::: Dataset content

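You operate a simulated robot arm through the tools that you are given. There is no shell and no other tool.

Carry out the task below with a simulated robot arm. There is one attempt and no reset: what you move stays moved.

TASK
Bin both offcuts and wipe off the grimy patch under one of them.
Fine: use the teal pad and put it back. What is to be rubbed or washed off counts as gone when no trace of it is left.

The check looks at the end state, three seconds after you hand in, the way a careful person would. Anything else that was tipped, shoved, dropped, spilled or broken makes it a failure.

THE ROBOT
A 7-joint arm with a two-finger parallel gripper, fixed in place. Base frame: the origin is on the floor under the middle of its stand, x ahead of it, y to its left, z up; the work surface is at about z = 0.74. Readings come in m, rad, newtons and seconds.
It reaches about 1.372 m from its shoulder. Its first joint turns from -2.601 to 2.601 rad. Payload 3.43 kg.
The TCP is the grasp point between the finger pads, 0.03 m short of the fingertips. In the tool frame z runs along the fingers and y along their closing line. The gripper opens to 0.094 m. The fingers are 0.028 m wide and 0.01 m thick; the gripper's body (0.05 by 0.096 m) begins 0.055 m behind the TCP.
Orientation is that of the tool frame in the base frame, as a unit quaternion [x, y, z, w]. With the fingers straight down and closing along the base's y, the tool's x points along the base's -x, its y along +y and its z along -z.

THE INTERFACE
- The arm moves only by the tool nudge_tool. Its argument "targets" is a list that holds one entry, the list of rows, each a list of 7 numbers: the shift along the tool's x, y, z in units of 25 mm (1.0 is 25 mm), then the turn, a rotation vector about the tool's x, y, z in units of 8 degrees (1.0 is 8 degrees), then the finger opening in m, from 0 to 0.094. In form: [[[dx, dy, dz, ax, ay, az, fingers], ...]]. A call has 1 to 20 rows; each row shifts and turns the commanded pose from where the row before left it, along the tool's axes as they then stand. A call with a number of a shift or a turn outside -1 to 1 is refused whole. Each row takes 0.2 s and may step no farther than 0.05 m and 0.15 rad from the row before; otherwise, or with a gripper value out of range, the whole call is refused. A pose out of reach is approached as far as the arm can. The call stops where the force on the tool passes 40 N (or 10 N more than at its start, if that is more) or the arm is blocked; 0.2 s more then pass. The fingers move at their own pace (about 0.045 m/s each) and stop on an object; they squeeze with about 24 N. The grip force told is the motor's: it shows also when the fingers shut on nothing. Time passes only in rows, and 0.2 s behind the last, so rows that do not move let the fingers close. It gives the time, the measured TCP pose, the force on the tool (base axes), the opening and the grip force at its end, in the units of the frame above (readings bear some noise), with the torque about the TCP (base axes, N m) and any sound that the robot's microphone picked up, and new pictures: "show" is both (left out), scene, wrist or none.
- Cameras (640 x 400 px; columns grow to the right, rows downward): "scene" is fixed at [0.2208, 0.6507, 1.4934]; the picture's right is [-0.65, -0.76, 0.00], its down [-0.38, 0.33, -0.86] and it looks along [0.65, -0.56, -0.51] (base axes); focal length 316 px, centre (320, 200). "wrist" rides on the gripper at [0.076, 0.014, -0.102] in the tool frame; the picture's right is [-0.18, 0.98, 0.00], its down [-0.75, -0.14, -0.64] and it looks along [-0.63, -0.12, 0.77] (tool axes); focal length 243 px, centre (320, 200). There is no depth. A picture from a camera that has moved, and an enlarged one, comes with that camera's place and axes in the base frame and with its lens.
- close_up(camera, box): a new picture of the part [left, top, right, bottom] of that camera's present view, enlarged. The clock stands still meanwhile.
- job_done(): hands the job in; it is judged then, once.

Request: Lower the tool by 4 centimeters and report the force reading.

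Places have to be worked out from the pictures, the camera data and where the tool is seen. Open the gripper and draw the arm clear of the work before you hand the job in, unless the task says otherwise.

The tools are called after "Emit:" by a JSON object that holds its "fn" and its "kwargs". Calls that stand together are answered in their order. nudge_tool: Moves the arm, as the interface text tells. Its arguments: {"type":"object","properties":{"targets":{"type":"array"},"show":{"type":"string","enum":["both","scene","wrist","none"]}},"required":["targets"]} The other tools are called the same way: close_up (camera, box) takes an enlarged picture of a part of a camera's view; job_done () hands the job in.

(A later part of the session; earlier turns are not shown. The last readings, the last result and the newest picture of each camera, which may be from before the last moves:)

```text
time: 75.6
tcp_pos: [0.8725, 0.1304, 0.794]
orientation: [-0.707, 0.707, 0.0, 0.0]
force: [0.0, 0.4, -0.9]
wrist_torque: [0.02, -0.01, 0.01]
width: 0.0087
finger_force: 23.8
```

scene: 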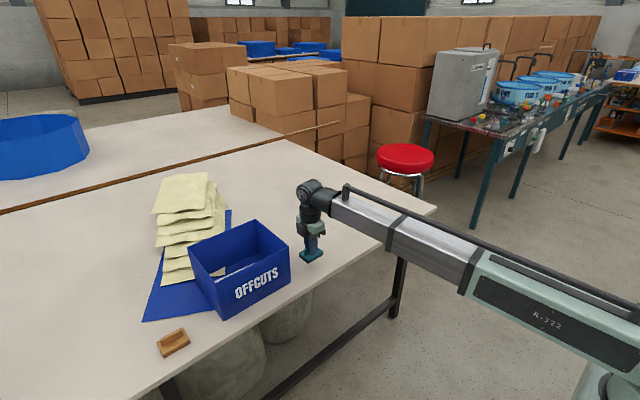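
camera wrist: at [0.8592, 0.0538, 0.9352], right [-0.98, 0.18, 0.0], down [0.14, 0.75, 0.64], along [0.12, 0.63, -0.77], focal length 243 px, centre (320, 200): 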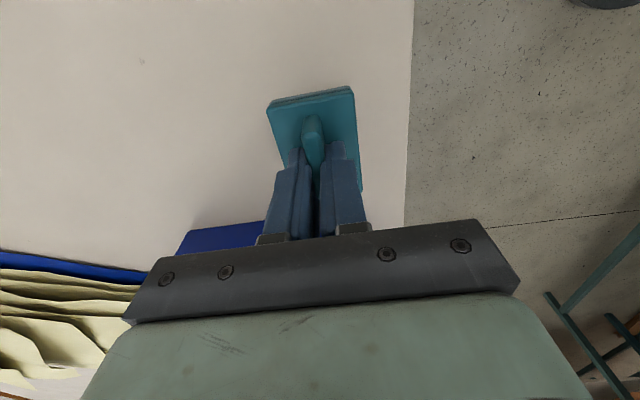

::::::

Work to do. Reproduce the full material exactly, excluding the pictures.

Task response.
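You operate a simulated robot arm through the tools that you are given. There is no shell and no other tool.

Carry out the task below with a simulated robot arm. There is one attempt and no reset: what you move stays moved.

TASK
Bin both offcuts and wipe off the grimy patch under one of them.
Fine: use the teal pad and put it back. What is to be rubbed or washed off counts as gone when no trace of it is left.

The check looks at the end state, three seconds after you hand in, the way a careful person would. Anything else that was tipped, shoved, dropped, spilled or broken makes it a failure.

THE ROBOT
A 7-joint arm with a two-finger parallel gripper, fixed in place. Base frame: the origin is on the floor under the middle of its stand, x ahead of it, y to its left, z up; the work surface is at about z = 0.74. Readings come in m, rad, newtons and seconds.
It reaches about 1.372 m from its shoulder. Its first joint turns from -2.601 to 2.601 rad. Payload 3.43 kg.
The TCP is the grasp point between the finger pads, 0.03 m short of the fingertips. In the tool frame z runs along the fingers and y along their closing line. The gripper opens to 0.094 m. The fingers are 0.028 m wide and 0.01 m thick; the gripper's body (0.05 by 0.096 m) begins 0.055 m behind the TCP.
Orientation is that of the tool frame in the base frame, as a unit quaternion [x, y, z, w]. With the fingers straight down and closing along the base's y, the tool's x points along the base's -x, its y along +y and its z along -z.

THE INTERFACE
- The arm moves only by the tool nudge_tool. Its argument "targets" is a list that holds one entry, the list of rows, each a list of 7 numbers: the shift along the tool's x, y, z in units of 25 mm (1.0 is 25 mm), then the turn, a rotation vector about the tool's x, y, z in units of 8 degrees (1.0 is 8 degrees), then the finger opening in m, from 0 to 0.094. In form: [[[dx, dy, dz, ax, ay, az, fingers], ...]]. A call has 1 to 20 rows; each row shifts and turns the commanded pose from where the row before left it, along the tool's axes as they then stand. A call with a number of a shift or a turn outside -1 to 1 is refused whole. Each row takes 0.2 s and may step no farther than 0.05 m and 0.15 rad from the row before; otherwise, or with a gripper value out of range, the whole call is refused. A pose out of reach is approached as far as the arm can. The call stops where the force on the tool passes 40 N (or 10 N more than at its start, if that is more) or the arm is blocked; 0.2 s more then pass. The fingers move at their own pace (about 0.045 m/s each) and stop on an object; they squeeze with about 24 N. The grip force told is the motor's: it shows also when the fingers shut on nothing. Time passes only in rows, and 0.2 s behind the last, so rows that do not move let the fingers close. It gives the time, the measured TCP pose, the force on the tool (base axes), the opening and the grip force at its end, in the units of the frame above (readings bear some noise), with the torque about the TCP (base axes, N m) and any sound that the robot's microphone picked up, and new pictures: "show" is both (left out), scene, wrist or none.
- Cameras (640 x 400 px; columns grow to the right, rows downward): "scene" is fixed at [0.2208, 0.6507, 1.4934]; the picture's right is [-0.65, -0.76, 0.00], its down [-0.38, 0.33, -0.86] and it looks along [0.65, -0.56, -0.51] (base axes); focal length 316 px, centre (320, 200). "wrist" rides on the gripper at [0.076, 0.014, -0.102] in the tool frame; the picture's right is [-0.18, 0.98, 0.00], its down [-0.75, -0.14, -0.64] and it looks along [-0.63, -0.12, 0.77] (tool axes); focal length 243 px, centre (320, 200). There is no depth. A picture from a camera that has moved, and an enlarged one, comes with that camera's place and axes in the base frame and with its lens.
- close_up(camera, box): a new picture of the part [left, top, right, bottom] of that camera's present view, enlarged. The clock stands still meanwhile.
- job_done(): hands the job in; it is judged then, once.

Request: Lower the tool by 4 centimeters and report the force reading.

Places have to be worked out from the pictures, the camera data and where the tool is seen. Open the gripper and draw the arm clear of the work before you hand the job in, unless the task says otherwise.

The tools are called after "Emit:" by a JSON object that holds its "fn" and its "kwargs". Calls that stand together are answered in their order. nudge_tool: Moves the arm, as the interface text tells. Its arguments: {"type":"object","properties":{"targets":{"type":"array"},"show":{"type":"string","enum":["both","scene","wrist","none"]}},"required":["targets"]} The other tools are called the same way: close_up (camera, box) takes an enlarged picture of a part of a camera's view; job_done () hands the job in.

(A later part of the session; earlier turns are not shown. The last readings, the last result and the newest picture of each camera, which may be from before the last moves:)

```text
time: 75.6
tcp_pos: [0.8725, 0.1304, 0.794]
orientation: [-0.707, 0.707, 0.0, 0.0]
force: [0.0, 0.4, -0.9]
wrist_torque: [0.02, -0.01, 0.01]
width: 0.0087
finger_force: 23.8
```

scene: 
camera wrist: at [0.8592, 0.0538, 0.9352], right [-0.98, 0.18, 0.0], down [0.14, 0.75, 0.64], along [0.12, 0.63, -0.77], focal length 243 px, centre (320, 200): 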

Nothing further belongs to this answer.